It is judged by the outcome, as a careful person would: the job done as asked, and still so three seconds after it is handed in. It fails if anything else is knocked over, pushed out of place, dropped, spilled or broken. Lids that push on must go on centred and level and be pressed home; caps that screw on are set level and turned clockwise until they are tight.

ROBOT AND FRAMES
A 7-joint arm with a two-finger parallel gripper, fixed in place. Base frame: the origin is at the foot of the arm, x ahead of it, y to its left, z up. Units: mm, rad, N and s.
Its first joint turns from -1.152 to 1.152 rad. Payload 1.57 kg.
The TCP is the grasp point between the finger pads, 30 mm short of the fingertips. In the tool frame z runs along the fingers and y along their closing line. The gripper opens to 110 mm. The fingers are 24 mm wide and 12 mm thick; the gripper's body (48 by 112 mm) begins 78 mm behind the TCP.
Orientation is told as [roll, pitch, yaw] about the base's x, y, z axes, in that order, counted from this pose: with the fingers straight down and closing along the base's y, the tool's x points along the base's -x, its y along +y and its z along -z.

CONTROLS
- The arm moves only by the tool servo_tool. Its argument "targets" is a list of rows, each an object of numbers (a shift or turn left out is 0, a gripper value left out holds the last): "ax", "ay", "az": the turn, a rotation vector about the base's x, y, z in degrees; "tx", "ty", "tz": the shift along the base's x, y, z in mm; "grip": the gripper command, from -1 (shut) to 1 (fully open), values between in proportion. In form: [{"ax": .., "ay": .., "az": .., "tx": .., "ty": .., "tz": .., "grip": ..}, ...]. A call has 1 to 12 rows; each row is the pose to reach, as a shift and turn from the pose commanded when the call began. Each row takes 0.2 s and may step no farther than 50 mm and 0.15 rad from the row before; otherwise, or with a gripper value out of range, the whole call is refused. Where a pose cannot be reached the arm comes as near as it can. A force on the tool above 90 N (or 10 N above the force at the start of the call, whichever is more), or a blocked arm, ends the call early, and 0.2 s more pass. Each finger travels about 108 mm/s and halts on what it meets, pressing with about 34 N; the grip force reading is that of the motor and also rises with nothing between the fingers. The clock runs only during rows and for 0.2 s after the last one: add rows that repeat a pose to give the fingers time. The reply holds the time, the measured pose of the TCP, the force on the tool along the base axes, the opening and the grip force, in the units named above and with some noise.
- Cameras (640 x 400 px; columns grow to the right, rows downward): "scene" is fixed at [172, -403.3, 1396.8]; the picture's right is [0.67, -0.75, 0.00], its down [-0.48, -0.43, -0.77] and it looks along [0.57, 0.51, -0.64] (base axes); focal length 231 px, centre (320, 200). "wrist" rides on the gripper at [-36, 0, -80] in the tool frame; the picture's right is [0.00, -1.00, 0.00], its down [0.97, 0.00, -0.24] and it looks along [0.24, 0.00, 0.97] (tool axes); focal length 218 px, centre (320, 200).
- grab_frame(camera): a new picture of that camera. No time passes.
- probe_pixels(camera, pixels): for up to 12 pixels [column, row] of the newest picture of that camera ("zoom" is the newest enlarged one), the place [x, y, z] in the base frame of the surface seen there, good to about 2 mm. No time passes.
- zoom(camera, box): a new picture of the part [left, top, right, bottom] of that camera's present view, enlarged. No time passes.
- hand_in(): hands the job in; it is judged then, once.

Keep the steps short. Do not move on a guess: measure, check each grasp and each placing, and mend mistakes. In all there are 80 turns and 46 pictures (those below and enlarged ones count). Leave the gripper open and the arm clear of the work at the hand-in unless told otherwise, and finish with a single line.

━━━━━━━━━━━━━━━━━━━━━━━━━━━━━━

Set down the listing in full, keeping every word exactly as it is.

It is judged by the outcome, as a careful person would: the job done as asked, and still so three seconds after it is handed in. It fails if anything else is knocked over, pushed out of place, dropped, spilled or broken. Lids that push on must go on centred and level and be pressed home; caps that screw on are set level and turned clockwise until they are tight.

ROBOT AND FRAMES
A 7-joint arm with a two-finger parallel gripper, fixed in place. Base frame: the origin is at the foot of the arm, x ahead of it, y to its left, z up. Units: mm, rad, N and s.
Its first joint turns from -1.152 to 1.152 rad. Payload 1.57 kg.
The TCP is the grasp point between the finger pads, 30 mm short of the fingertips. In the tool frame z runs along the fingers and y along their closing line. The gripper opens to 110 mm. The fingers are 24 mm wide and 12 mm thick; the gripper's body (48 by 112 mm) begins 78 mm behind the TCP.
Orientation is told as [roll, pitch, yaw] about the base's x, y, z axes, in that order, counted from this pose: with the fingers straight down and closing along the base's y, the tool's x points along the base's -x, its y along +y and its z along -z.

CONTROLS
- The arm moves only by the tool servo_tool. Its argument "targets" is a list of rows, each an object of numbers (a shift or turn left out is 0, a gripper value left out holds the last): "ax", "ay", "az": the turn, a rotation vector about the base's x, y, z in degrees; "tx", "ty", "tz": the shift along the base's x, y, z in mm; "grip": the gripper command, from -1 (shut) to 1 (fully open), values between in proportion. In form: [{"ax": .., "ay": .., "az": .., "tx": .., "ty": .., "tz": .., "grip": ..}, ...]. A call has 1 to 12 rows; each row is the pose to reach, as a shift and turn from the pose commanded when the call began. Each row takes 0.2 s and may step no farther than 50 mm and 0.15 rad from the row before; otherwise, or with a gripper value out of range, the whole call is refused. Where a pose cannot be reached the arm comes as near as it can. A force on the tool above 90 N (or 10 N above the force at the start of the call, whichever is more), or a blocked arm, ends the call early, and 0.2 s more pass. Each finger travels about 108 mm/s and halts on what it meets, pressing with about 34 N; the grip force reading is that of the motor and also rises with nothing between the fingers. The clock runs only during rows and for 0.2 s after the last one: add rows that repeat a pose to give the fingers time. The reply holds the time, the measured pose of the TCP, the force on the tool along the base axes, the opening and the grip force, in the units named above and with some noise.
- Cameras (640 x 400 px; columns grow to the right, rows downward): "scene" is fixed at [172, -403.3, 1396.8]; the picture's right is [0.67, -0.75, 0.00], its down [-0.48, -0.43, -0.77] and it looks along [0.57, 0.51, -0.64] (base axes); focal length 231 px, centre (320, 200). "wrist" rides on the gripper at [-36, 0, -80] in the tool frame; the picture's right is [0.00, -1.00, 0.00], its down [0.97, 0.00, -0.24] and it looks along [0.24, 0.00, 0.97] (tool axes); focal length 218 px, centre (320, 200).
- grab_frame(camera): a new picture of that camera. No time passes.
- probe_pixels(camera, pixels): for up to 12 pixels [column, row] of the newest picture of that camera ("zoom" is the newest enlarged one), the place [x, y, z] in the base frame of the surface seen there, good to about 2 mm. No time passes.
- zoom(camera, box): a new picture of the part [left, top, right, bottom] of that camera's present view, enlarged. No time passes.
- hand_in(): hands the job in; it is judged then, once.

Keep the steps short. Do not move on a guess: measure, check each grasp and each placing, and mend mistakes. In all there are 80 turns and 46 pictures (those below and enlarged ones count). Leave the gripper open and the arm clear of the work at the hand-in unless told otherwise, and finish with a single line.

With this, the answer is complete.